Nelly Skoufatoglou, 32, is among the young, accomplished Greeks pushed out of the country by the economic conditions. A journalist with dual Australian-Greek citizenship, she was previously the editor-in-chief of a fashion magazine, Ozon Raw, in Athens. But after months of receiving pay cheques that bounced and salary payments being delayed, she moved to Australia – where her mother was born – and took up a job in Melbourne as online editor of Neos Kosmos, a bilingual Greek newspaper distributed throughout Australia, New Zealand and Greece.
Now she is on the receiving end of requests from other well-educated Greek professionals looking for employment. On Thursday, through Neos Kosmos’s social media and email accounts, she received 22 unsolicited messages asking for work; in the past week, she has received more than 100.
“I get a lot of emails and messages from people in Greece, or newly arrived Greeks in Australia looking for employment, sponsorship or even asking for financial aid,” said Skoufatoglou.
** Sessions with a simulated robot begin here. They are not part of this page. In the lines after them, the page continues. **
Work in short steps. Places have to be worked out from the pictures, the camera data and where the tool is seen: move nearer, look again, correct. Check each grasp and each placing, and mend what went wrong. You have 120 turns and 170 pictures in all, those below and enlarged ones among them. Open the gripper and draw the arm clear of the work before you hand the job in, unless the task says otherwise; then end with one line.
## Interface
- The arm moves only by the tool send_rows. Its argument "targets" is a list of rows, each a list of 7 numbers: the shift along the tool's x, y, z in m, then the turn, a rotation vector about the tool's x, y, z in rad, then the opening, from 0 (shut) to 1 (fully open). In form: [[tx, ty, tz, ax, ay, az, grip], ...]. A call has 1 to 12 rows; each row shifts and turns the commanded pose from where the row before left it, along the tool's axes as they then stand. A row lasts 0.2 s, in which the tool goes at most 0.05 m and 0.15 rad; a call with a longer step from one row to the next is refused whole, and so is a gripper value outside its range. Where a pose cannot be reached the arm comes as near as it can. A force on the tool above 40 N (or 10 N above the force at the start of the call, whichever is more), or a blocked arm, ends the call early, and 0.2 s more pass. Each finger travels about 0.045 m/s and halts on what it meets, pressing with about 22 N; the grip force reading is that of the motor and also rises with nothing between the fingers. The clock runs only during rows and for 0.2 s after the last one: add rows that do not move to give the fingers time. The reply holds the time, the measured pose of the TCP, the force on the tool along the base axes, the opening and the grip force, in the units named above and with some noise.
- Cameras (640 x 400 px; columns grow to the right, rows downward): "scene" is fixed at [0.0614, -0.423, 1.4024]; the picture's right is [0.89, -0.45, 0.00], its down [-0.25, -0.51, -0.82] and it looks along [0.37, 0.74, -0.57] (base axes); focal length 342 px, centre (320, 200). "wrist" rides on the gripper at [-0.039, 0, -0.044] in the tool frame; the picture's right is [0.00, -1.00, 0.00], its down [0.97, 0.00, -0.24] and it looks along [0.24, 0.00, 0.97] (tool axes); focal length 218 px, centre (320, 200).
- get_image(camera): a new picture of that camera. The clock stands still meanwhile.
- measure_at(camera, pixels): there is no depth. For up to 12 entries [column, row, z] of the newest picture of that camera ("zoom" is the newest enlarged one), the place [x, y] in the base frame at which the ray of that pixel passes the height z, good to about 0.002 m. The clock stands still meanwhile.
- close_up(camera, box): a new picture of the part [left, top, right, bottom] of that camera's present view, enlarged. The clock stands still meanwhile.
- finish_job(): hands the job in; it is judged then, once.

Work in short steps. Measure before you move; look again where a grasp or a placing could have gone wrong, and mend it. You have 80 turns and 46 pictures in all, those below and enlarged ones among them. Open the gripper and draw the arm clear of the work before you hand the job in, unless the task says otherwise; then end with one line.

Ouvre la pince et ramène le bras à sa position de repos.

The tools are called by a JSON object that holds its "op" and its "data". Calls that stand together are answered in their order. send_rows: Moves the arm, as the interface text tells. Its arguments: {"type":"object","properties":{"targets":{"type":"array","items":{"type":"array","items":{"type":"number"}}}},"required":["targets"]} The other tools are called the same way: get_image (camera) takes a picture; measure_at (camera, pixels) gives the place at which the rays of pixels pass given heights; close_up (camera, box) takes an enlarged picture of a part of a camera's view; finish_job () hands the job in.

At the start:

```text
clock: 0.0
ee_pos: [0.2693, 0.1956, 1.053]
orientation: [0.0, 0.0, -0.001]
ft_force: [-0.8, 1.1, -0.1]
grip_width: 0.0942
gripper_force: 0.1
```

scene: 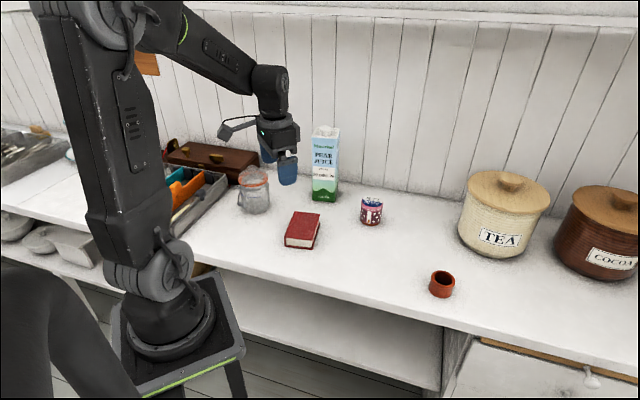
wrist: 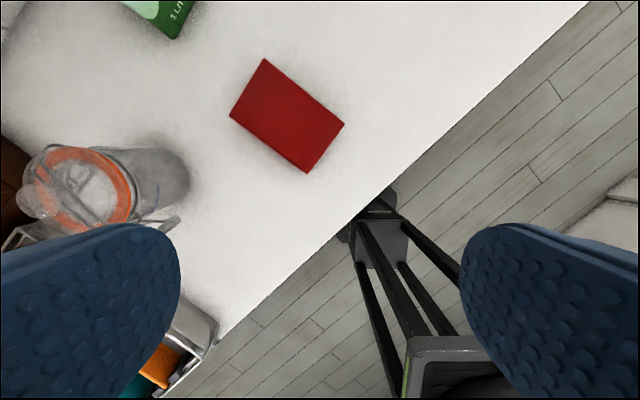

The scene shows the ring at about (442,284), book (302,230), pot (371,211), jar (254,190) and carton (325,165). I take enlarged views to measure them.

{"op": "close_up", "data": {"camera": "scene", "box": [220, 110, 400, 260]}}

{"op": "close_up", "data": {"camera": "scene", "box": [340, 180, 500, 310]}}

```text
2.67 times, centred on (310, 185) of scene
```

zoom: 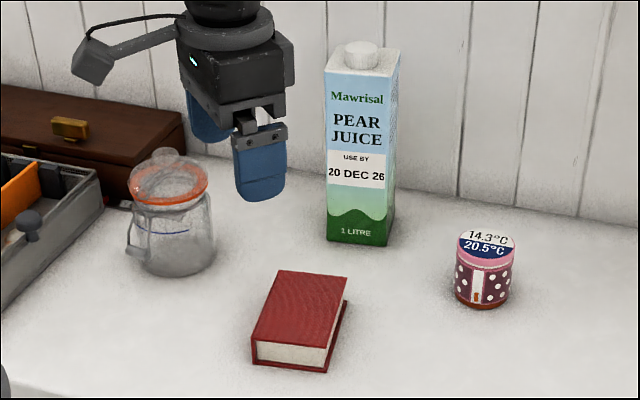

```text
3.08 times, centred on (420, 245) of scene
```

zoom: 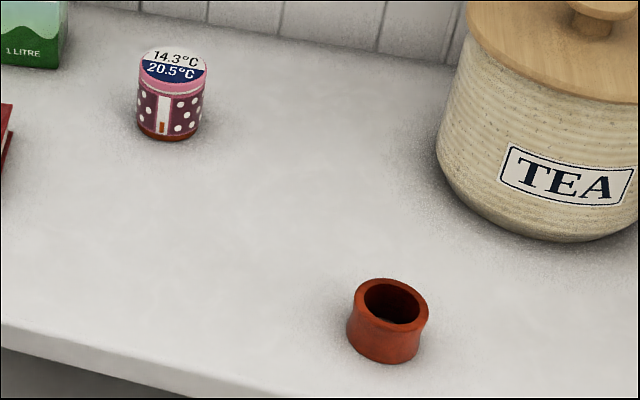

Of the hundreds of people who have contacted Skoufatoglou for help since October last year, she says more than 80% hold university degrees, 60% have master’s degrees and more than 10% hold PhDs.
“They’re asking to do anything, even asking to be connected to restaurants to wash dishes. We’re talking about doctors, lawyers, they don’t care what they do as long as they can work and support families back home,” said Skoufatoglou.
Karalis calls this exodus of professionals from his homeland “squandering the intellectual and social capital” of Greece, a brain drain from which the country will struggle to recover.
“It means that in five or 10 years Greece could be left with no educated elite who could take over and modernise the country. These people have been educated in the country, the Greek state paid for their education, and now they’ll leave and the benefit will be harvested by another state. Not to mention in all these cases the human cost, most of these people have left families behind,” he said.
Professor Richard Hunter, regius professor of Greek at Cambridge and president of the council of the Aristotle University of Thessaloniki, Greece’s largest university, said the exodus of university lecturers from Greece would be particularly devastating for the country.
“Every bit of Greece is suffering at the moment, but the universities are in serious peril,” he said.
Hunter said that for several years young Greek academics had been forced to leave the country to find work – a blow for the nation’s universities, which for the last decade have produced world-leading research in software engineering, nanotechnology, archaeology and classical antiquity.
“Obviously Greece has been suffering for some years from the fact that its young academics are leaving. Most countries prosper on research, and it is hard to overestimate the value which universities bring to national prosperity and social progress,” said Hunter.